何年に1回は証券会社が誤発注により巨額の損失を出したというニュースが流れます。いずれもコンピュータシステムが警告を出しているにもかかわらず、警告画面に従業員が出したファイナルアンサーが「残念!」というウラがありそうです。

事後の会見では、お約束どおり、二度と過ちをくりかえさないようチェック体制を見直し従業員の再教育をし、発注システムの改善をすると責任者が発表します。記者会見の中継をTVで見ていると、質問している記者はあたかも利害関係者(個人投資家を含みます)の代理人のような立場で、事故をおこした証券会社の幹部にものを言っているように見えます。

ひな壇に並んで深く頭を下げる年長者は、なんでこんな小僧や小娘の無礼な態度に我慢しなければならないのかと情けなく思っているのではないかと気になります。カメラやマイクから出力される映像と音声が瞬時に全世界にばら撒かれるというマスコミの圧力の前では、お詫び会見をする立場の人は、じっと我慢です。
都合の悪い部分を切り出して曲解されるような映像を流されたらかないません、取引先や顧客の信用を一度に失います。

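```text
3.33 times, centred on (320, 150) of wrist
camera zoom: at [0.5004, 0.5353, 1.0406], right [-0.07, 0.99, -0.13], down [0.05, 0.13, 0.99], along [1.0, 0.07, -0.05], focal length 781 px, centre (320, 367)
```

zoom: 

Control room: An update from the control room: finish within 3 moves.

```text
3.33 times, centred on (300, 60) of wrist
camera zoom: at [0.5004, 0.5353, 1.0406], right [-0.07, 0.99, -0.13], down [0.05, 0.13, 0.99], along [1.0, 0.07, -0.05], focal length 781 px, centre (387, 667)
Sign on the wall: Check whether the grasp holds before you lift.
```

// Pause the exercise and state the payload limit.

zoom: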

損失に苦しむ側の人を、そのイベントを報道することによって生計をたてている人たちが視聴者のうけをねらってインタビューするような場面は納得いきません。しかしながら、たとえばミノさんが本番で極度の緊張状態(怒りで気持ちが高ぶって)に追い詰めると、相手はたまりかねて本音をもらしてしまうようなケースもあります。

誤発注にもどりますが、PCのボタンを押すことによって起きるトラブルは日常茶飯事だと思います。身近な例では、作成したデータを誤って消してしまうことがよくあります。データが削除されますがかまいませんかと画面に警告が表示されているのに、ためらいなく「はい」のボタンを押してしまいます。押した瞬間、後悔しますが何故押したのかと振り返ると、魔がさしたという表現がぴったりのような気がします。

この「魔がさす」瞬間が地震と同じように忘れた頃にやってきます。この瞬間というのは、いつも余裕のないときです。PCの調子が悪いとき、複数のソフトを同時に立ち上げて動かしているとき、重いファイルをさわっているとき、いつもとちがう手順で作業をしているとき、期限に間に合わせるために急いでいるとき、こういうときは、作業画面を見てはいるのですが、実は別の作業のことを考えているので、次の画面に切り替えようと急ぎます。そこに落とし穴が待っています。PCは時々変な動きをするので、ファイナルアンサーと問い詰められたら、結局PCが出す表示より自分の判断の方を選んでしまいます。異常時咄嗟の判断はPCにまかせません。

このような属人的なミスは、システムを改善してもなくならないと思います。処理件数が同じならシステムを見直し従業員を再教育することでミスは激減するはずです。しかし処理件数が増えれば、トラブル発生の絶対数は減らないと思います。不注意によるトラブル発生というのは、必ずありますから。
「起きてしまったことは仕方ない、善後策を考えよう」とヒトは考えます。